The real payoff of this model becomes clear the moment you need to do something asynchronous.

Imagine a button that loads a large file. You spawn a background task. The file is slow — network drive, large log, doesn’t matter. While it’s loading, the user closes the window.

In a naive implementation, the background task finishes, tries to update a UI component that no longer exists, and crashes. In standard Rust you’d reach for Arc<Mutex<T>> and hope you got the locking right. In GPUI, the solution is WeakEntity.

Before spawning an async task, you downgrade your entity to a weak reference:

#![allow(unused)]
fn main() {
let weak = entity.downgrade();

cx.spawn(|mut cx| async move {
    // Heavy work happens here, off the main thread
    let content = load_large_file().await;

    // Attempt to update the UI when done
    let result = weak.update(&mut cx, |this, cx| {
        this.content = content;
        cx.notify();
    });

    // If the window closed while we were working, result is Err.
    // No crash. No panic. Just a graceful exit.
    if result.is_err() {
        // The view was dropped before we finished. Nothing to do.
    }
}).detach();
}

A WeakEntity doesn’t keep the entity alive. If the user closes the window and all strong handles drop, the entity is cleaned up — and when your background task calls update(), it gets back an Err instead of a panic. You handle it or ignore it. Either way, nothing crashes.

This pattern — downgrade before spawning, check the result after — is the standard GPUI approach to all async work. Write it a few times and it becomes automatic.

RAII: The Patterns That Keep Things Running

GPUI uses Rust’s RAII model — Resource Acquisition Is Initialization — for two things that are easy to get wrong silently.

Tasks

When you spawn an async task with cx.spawn(), it returns a Task<T>. If you drop that value without calling .detach(), the task is immediately cancelled. Not eventually — immediately, cooperatively, on the next yield point.

This is a feature, not a bug. It means you can cancel an in-flight network request simply by dropping the task handle. It means reassigning a new task to a struct field automatically cancels the previous one. No explicit cancellation logic, no tracking running operations manually.

But it also means: if you want a task to keep running, you must store it. A fire-and-forget task that you don’t store will silently never complete.

#![allow(unused)]
fn main() {
struct MyView {
    // Store the task here, or it gets cancelled immediately
    _load_task: Option<Task<()>>,
}
}

Subscriptions

The same pattern applies to event subscriptions. When you subscribe to an event stream with cx.subscribe(), you get back a subscription handle. Drop it and the subscription is immediately unregistered — your handler stops being called.

Store the handle in your struct if you want the subscription to live as long as the view. This is RAII working exactly as intended: the subscription’s lifetime is tied to the handle’s lifetime, and the handle’s lifetime is tied to wherever you put it.

#![allow(unused)]
fn main() {
struct MyView {
    _subscription: Option<Subscription>,
}
}

Both of these follow the same mental model: in GPUI, if you own the handle, you own the lifetime.

The Mental Shift

You don’t fight the borrow checker in GPUI because you’re not trying to manage memory yourself. The runtime owns the data. You hold handles. You request access through cx. You notify when things change.
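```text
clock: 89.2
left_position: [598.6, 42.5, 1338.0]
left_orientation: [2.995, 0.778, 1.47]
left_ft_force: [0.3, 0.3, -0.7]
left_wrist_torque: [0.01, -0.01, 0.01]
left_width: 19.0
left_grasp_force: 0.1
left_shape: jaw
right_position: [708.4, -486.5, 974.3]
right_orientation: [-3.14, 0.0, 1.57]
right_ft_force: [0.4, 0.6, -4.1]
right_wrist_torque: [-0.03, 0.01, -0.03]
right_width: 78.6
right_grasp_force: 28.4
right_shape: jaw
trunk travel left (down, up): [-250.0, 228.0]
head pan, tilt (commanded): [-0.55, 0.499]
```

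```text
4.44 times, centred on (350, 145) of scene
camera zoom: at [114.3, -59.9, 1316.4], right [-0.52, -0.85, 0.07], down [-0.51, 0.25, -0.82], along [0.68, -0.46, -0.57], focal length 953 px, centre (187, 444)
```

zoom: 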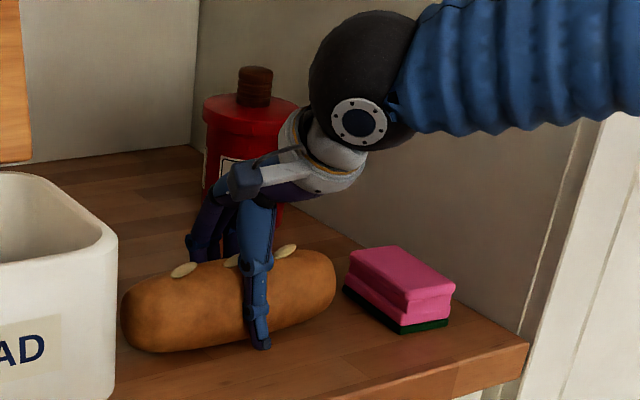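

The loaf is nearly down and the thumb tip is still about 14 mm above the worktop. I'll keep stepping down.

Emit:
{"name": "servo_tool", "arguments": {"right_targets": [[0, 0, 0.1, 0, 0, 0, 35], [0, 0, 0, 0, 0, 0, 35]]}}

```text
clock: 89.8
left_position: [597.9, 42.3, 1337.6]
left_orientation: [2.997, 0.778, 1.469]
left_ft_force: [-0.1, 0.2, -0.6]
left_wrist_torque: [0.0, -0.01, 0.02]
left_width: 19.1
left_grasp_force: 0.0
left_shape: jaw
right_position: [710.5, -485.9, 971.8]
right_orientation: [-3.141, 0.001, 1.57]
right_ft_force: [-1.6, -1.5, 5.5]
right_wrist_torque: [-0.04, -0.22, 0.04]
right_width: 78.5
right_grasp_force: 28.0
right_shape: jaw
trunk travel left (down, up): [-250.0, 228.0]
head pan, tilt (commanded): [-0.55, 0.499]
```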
Once that shift clicks, the rest of GPUI’s API starts to feel inevitable rather than arbitrary. The context object isn’t boilerplate — it’s the runtime’s interface. The Entity isn’t an indirection — it’s a guarantee.

Part II builds on this foundation. Now that you understand the engine, we can look at how GPUI actually turns your Render implementations into pixels — and what happens when the built-in primitives aren’t enough.